This article is the second in the series "When Rock and Roll came to the Isle of Wight". Keith Roberts, bass guitarist with the legendary Knights who packed Ventnor Winter Gardens in the mid sixties, recalls the early days.
Rock and Roll on the Isle of Wight
by Keith Roberts
Prime Minister Harold Macmillan famously said in 1957 "you've never had it so good" but I don't think he was thinking about popular music! I was 13 and in my third year at Sandown Grammar School and my school chums and I were keen to enjoy rock 'n' roll music which was well established in America but not here. However, the film Rock Around the Clock featuring Bill Haley and the Comets was put on general release in this country and I watched it at the Royalty Cinema in Cowes. Together with the records of Elvis Presley and Little Richard etc it was clear that this new music whilst not new in its roots was sensational, exciting and almost as if it had been designed for youngsters like us. Not all adults disliked the loudness and brashness of the new songs but the vast majority did. Trad jazz was about the limit of their tolerance of young peoples' music!
Buddy Holly was an early favourite of ours and someone at school produced a photo of his LP record "The Chirping Crickets". There was a strange but beautifully futuristic electric guitar in the picture which we soon learnt was a Fender Stratocaster. From that moment we all wanted a guitar like that - we'd learn to play it in due course!
A big star of the day was Lonnie Donegan and his Skiffle Group and we loved his upbeat versions of old folk and blues tunes. The line-up of his band was not unlike that of the rock 'n' roll bands just around the corner, He featured an electric guitar always in the hands of a top player. Like many of my peers, I played in skiffle groups our venues being limited to school fetes Guide huts and WI halls.
A few of the aspiring rock 'n' rollers at school made their own electric guitars whilst I made do with an acoustic guitar made by my father. My woodworking skills were, as now, nil.
The washboards we used to provide the percussion in skiffle groups now gave way to drum kits. The electric bass guitar completed the instrumentation of a rock 'n' roll band.
We somehow managed to combine GCE studies with rehearsing in our newly formed bands The problem was - where could we play? The early venues were usually halls such as Queens Hall Newport, Drill Hall and Trinity Hall Cowes or the Town Hall East Cowes. The line up of my first band was Jonnie Barnard (vocals), Dave Tripp (lead guitar), Crann Davies (bass guitar), Hamilton 'Cass' Casswell (drums) and myself (rhythm guitar). We played every Thursday at the WI Hall in Gurnard and non-stop jiving was the order of the day.

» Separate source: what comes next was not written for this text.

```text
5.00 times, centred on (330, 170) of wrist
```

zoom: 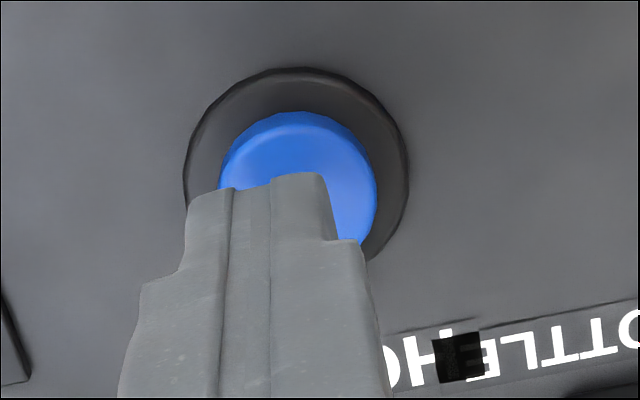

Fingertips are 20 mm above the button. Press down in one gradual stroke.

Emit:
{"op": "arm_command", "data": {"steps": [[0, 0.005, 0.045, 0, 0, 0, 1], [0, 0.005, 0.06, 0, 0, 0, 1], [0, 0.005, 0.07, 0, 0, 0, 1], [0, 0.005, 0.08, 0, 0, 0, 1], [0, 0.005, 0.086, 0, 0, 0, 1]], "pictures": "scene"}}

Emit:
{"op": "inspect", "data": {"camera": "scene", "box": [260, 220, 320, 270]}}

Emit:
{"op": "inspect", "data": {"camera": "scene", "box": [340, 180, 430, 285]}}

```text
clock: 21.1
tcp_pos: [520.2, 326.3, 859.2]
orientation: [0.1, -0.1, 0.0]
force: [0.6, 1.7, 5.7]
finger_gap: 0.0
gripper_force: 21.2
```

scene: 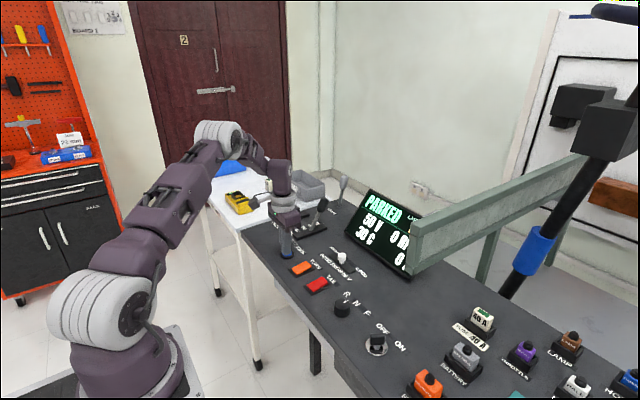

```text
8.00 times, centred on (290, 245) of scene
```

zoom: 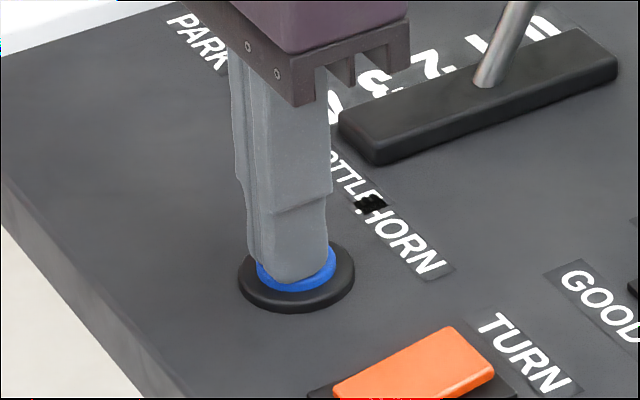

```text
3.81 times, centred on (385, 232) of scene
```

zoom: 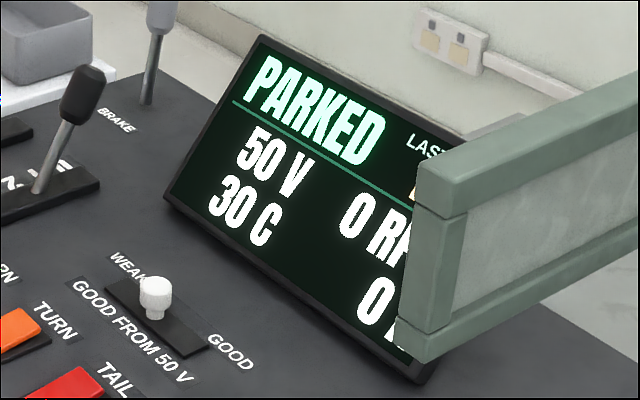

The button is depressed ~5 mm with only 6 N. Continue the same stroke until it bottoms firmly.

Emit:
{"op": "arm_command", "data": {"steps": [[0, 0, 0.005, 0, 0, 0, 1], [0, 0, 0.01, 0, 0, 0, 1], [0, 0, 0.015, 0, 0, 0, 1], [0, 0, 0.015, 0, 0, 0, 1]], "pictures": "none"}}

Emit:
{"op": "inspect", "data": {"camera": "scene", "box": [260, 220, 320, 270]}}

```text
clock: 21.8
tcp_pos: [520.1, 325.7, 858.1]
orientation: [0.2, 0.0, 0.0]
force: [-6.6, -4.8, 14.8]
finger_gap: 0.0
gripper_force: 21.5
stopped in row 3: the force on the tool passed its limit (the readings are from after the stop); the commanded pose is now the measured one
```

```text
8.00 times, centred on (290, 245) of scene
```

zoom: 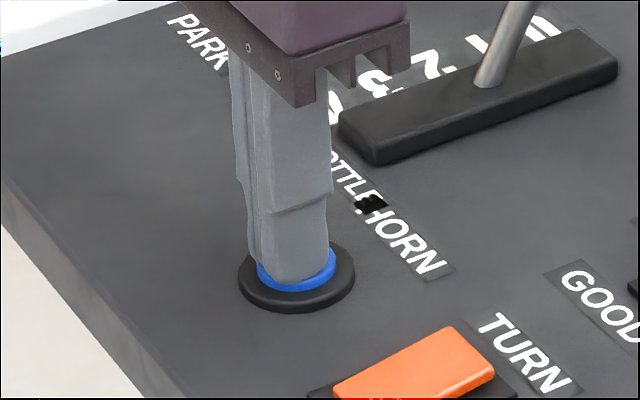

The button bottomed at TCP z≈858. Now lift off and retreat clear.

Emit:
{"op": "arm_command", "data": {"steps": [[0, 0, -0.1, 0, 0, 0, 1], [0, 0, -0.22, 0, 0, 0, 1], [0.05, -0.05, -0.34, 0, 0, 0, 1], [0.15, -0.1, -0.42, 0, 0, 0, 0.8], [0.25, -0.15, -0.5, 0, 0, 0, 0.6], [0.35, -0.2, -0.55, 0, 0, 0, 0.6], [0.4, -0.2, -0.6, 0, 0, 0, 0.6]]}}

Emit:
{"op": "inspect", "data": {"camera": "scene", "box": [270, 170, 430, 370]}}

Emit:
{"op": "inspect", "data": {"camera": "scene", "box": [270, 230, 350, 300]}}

Towards the end of our season, Dave and Crann defected to the Zodiacs who had secured a regular gig at the Sandown Pier Ball Room. Two schoolmates Brian Sharpe and Martyn Ford helped us out for the few remaining nights. It was a good job we all knew the same songs!
Such was the huge popularity of the new music that the hotel and club owners began to realise that there was money to be made from the teenage rock 'n' rollers! I played at Gurnard Pines Holiday Camp in a Cowes-based band called The Vulcans. I then joined the Invaders and we played at the Hotel Ryde Castle and the piers at Ryde Sandown and Shanklin. I was then 'promoted' to the Knights for two and a half years at the prestigious Trouville Hotel at Sandown. The owner, Jimmy Troughton had finally bowed to pressure from everyone to allow an electric band to play 4 nights a week together with the Metronomes Dance Band for that 'awful modern dancing'! Jimmy had been a drummer himself in a dance band and resented the decline of 'his' music in favour of ours. He was loyal to the Metronomes however and kept them on despite their fall from popularity.
It's fair to say that rock 'n roll will never go away and it's still very popular today. Pop music, in general, has changed many times since 1957 - the Beatles saw to that!